When my uncle gave himself to Christ, it brought him closer to his family. It made him ache to repair everything he’d broken, to reach out again to those he kept at such a distance. You, his church family, helped him to find the peace among men he knew in the solitude of nature. Anyone who doubts the transformative power of faith never met my uncle. I – and my family – have that faith, and all of you, to thank for bringing him back to us before it was his time to go.
On my uncle’s bedside table I found a Bible. The kind of Bible you don’t just keep for show. It was dog-eared, with bookmarks and colored tabs and wedged between two pages, a laminated sheet entitled “My Never Again List.”
Among the things my uncle felt his Bible had taught him:
Never again will I confess Fear, for “God hath not given us the spirit of fear, but of power, and of love, and of a sound mind.”
Never again will I confess Discontent because “…I have learned, in whatsoever state I am, therewith to be content.”
Never again will I confess Troubles because Jesus said “…In the world shall ye have tribulation: but be of good cheer; I have overcome the world.”
My mother said something last week that I think everyone here knows is true. We have to be thankful these two men went together. Because if it had been just one of them, the other would never have been able to go on.
They loved each other as only a father and son can. No one who ever watched them fight with one another could deny that.
But it was not just that love that made my grandfather go with my uncle on this trip when he needed him.
Why did my grandfather, at 73, with one kidney and one-and-a-half lungs, continue to go out on the sea to do a job that can break men my age? Because that’s the sort of man he was. He would not be conquered by age, by illness, by circumstance. There was simply nothing that he couldn’t do.
As Kenneth Sr. grew older, his body was far weaker than his spirit. He battled cancer, he had extended hospital stays. But after a recent surgery he was released from the hospital and my mother begged him to come to her home, to let her care for him. Instead, with fresh stitches and still wearing a catheter, my grandfather went to shoot a pool tournament – and won.
My grandfather’s home was littered with awards and trophies – truck racing, billiards, honors from fraternal orders. He was so fierce a competitor that around the kitchen table, teaching his daughters and his granddaughter to play cards, he would never let them win. Consequently – and I warn you all in advance – you never want to play these women for money.
My grandfather, a Navy man and fisherman, had a warrior spirit – a work ethic that he passed on to us all. But he also had a softer side – a gentleness with his wife and daughters, an almost childlike mischievousness and, like his son, a love of nature.

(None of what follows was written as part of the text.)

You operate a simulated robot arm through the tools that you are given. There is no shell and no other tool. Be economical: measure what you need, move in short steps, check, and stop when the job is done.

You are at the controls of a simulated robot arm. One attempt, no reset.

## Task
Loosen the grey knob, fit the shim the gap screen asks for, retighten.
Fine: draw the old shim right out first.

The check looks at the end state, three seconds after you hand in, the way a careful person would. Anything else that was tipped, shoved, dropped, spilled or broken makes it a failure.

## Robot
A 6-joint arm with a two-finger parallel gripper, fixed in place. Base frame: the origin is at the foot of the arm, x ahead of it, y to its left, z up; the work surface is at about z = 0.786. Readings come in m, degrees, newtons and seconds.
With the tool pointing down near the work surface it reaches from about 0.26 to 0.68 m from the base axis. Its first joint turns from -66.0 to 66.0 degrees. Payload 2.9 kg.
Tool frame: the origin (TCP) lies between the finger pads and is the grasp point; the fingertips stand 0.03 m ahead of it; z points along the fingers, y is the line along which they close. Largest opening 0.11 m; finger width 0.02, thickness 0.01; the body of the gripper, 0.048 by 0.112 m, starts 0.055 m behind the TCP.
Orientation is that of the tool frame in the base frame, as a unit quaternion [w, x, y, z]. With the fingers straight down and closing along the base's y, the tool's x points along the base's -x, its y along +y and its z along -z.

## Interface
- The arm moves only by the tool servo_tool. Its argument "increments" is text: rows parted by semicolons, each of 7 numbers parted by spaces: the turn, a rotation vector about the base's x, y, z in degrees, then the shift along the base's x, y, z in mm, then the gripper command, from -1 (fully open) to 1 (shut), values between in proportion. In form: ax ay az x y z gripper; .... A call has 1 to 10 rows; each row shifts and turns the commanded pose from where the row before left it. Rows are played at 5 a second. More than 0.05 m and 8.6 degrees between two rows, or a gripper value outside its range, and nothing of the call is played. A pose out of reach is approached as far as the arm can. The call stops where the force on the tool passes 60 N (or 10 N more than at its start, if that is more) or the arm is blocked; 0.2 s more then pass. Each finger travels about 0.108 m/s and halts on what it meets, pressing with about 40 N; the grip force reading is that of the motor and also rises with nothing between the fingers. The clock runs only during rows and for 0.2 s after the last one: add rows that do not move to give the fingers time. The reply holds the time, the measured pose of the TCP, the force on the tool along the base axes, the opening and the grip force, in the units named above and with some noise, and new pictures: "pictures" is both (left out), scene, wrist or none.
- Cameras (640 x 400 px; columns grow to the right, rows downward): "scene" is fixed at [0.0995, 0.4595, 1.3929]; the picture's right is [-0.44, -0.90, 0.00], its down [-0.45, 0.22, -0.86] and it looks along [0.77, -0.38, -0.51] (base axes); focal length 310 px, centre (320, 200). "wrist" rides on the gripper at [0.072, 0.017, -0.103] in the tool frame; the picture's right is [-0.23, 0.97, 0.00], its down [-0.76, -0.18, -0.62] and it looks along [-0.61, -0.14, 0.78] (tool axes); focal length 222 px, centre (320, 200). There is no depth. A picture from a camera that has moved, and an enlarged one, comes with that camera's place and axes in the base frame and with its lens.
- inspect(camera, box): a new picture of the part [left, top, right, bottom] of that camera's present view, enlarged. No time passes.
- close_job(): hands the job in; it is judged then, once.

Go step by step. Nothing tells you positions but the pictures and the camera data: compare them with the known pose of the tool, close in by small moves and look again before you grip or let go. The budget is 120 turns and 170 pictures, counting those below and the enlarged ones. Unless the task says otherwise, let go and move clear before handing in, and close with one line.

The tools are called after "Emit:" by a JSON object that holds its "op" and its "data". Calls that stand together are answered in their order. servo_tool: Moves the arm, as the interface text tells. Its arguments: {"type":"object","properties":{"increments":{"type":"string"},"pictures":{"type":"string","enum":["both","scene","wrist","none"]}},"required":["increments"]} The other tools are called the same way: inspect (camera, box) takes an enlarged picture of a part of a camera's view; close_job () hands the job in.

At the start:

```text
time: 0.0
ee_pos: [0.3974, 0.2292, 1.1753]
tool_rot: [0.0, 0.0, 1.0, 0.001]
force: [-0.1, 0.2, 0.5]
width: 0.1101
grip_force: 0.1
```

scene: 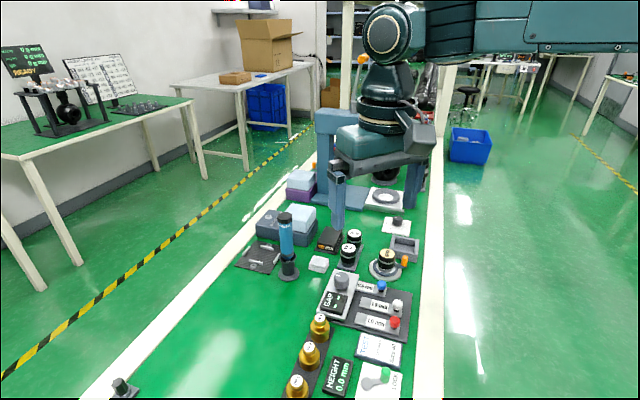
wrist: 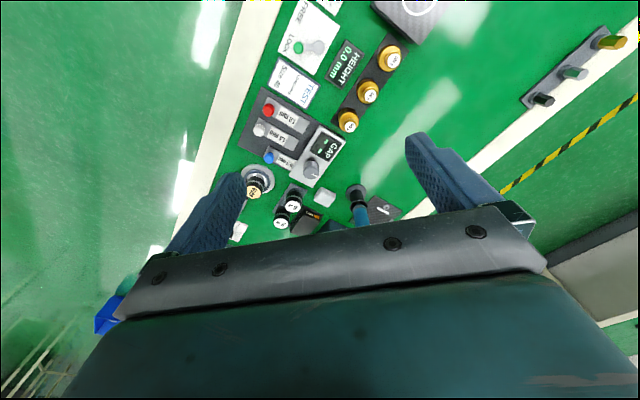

I heard the following story a few times this week, from a few different people:
My grandfather was captaining a fishing boat. A mangy, smelly stray cat came aboard while they were docked. One of the men on the boat got tired of the cat skulking around and grabbed him up and tossed him in the water. My grandfather watched this poor animal swim to the dock, turned to the man and faced him down.
“You’re going to go and fetch me that cat,” he said. “or you’re fired.”
The man spent all of that night searching for the cat. In the morning he brought back a cat – whether it was the same one is anybody’s guess. My grandfather fired him anyway.
I will miss my grandfather for the rest of my life. I am so sad that he will never get to hold my children, that they will never lose to him at cards or pool again and again, until he turns them into hustlers.
But I am comforted, we should all be comforted, that when it was his time, my grandfather was still strong, still determined, still doing all the things he loved. He was still unconquered.
Both of these strong, loving, complicated men left this world unconquered. The storm, the ocean – it did not take them from us. It just called them home.